» WRITTEN TASK
I need the passage again, verbatim and complete.

» PASSAGE
1. A TECNOLOGIA: CRIATIVIDADE E PODER

1. A TECNOLOGIA: CRIATIVIDADE E PODER

102. A humanidade entrou numa nova era, em que o poder da tecnologia nos põe diante duma encruzilhada. Somos herdeiros de dois séculos de ondas enormes de mudanças: a máquina a vapor, a ferrovia, o telégrafo, a electricidade, o automóvel, o avião, as indústrias químicas, a medicina moderna, a informática e, mais recentemente, a revolução digital, a robótica, as biotecnologias e as nanotecnologias. É justo que nos alegremos com estes progressos e nos entusiasmemos à vista das amplas possibilidades que nos abrem estas novidades incessantes, porque «a ciência e a tecnologia são um produto estupendo da criatividade humana que Deus nos deu». A transformação da natureza para fins úteis é uma característica do género humano, desde os seus primórdios; e assim a técnica «exprime a tensão do ânimo humano para uma gradual superação de certos condicionamentos materiais». A tecnologia deu remédio a inúmeros males, que afligiam e limitavam o ser humano. Não podemos deixar de apreciar e agradecer os progressos alcançados especialmente na medicina, engenharia e comunicações. Como não havemos de reconhecer todos os esforços de tantos cientistas e técnicos que elaboraram alternativas para um desenvolvimento sustentável?

» EXTRACTED RECORDS
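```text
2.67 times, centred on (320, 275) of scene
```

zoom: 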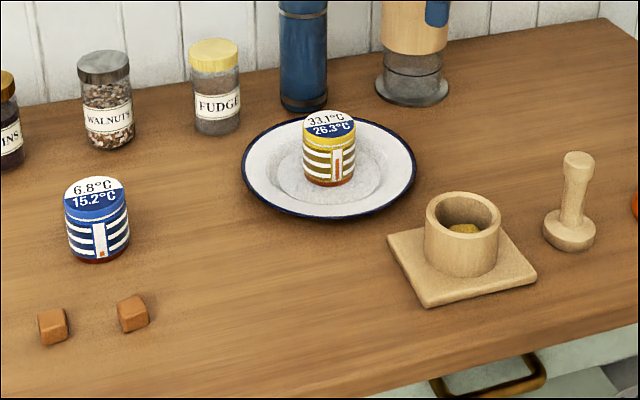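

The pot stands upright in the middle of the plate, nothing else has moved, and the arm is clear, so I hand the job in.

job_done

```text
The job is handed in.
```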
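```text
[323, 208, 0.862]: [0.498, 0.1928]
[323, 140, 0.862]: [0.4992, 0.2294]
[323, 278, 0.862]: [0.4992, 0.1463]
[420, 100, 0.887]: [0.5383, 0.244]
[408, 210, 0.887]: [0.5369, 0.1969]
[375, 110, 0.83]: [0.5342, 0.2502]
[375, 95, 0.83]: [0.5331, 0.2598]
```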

» CORRECT ANSWER
1. A TECNOLOGIA: CRIATIVIDADE E PODER

1. A TECNOLOGIA: CRIATIVIDADE E PODER

102. A humanidade entrou numa nova era, em que o poder da tecnologia nos põe diante duma encruzilhada. Somos herdeiros de dois séculos de ondas enormes de mudanças: a máquina a vapor, a ferrovia, o telégrafo, a electricidade, o automóvel, o avião, as indústrias químicas, a medicina moderna, a informática e, mais recentemente, a revolução digital, a robótica, as biotecnologias e as nanotecnologias. É justo que nos alegremos com estes progressos e nos entusiasmemos à vista das amplas possibilidades que nos abrem estas novidades incessantes, porque «a ciência e a tecnologia são um produto estupendo da criatividade humana que Deus nos deu». A transformação da natureza para fins úteis é uma característica do género humano, desde os seus primórdios; e assim a técnica «exprime a tensão do ânimo humano para uma gradual superação de certos condicionamentos materiais». A tecnologia deu remédio a inúmeros males, que afligiam e limitavam o ser humano. Não podemos deixar de apreciar e agradecer os progressos alcançados especialmente na medicina, engenharia e comunicações. Como não havemos de reconhecer todos os esforços de tantos cientistas e técnicos que elaboraram alternativas para um desenvolvimento sustentável?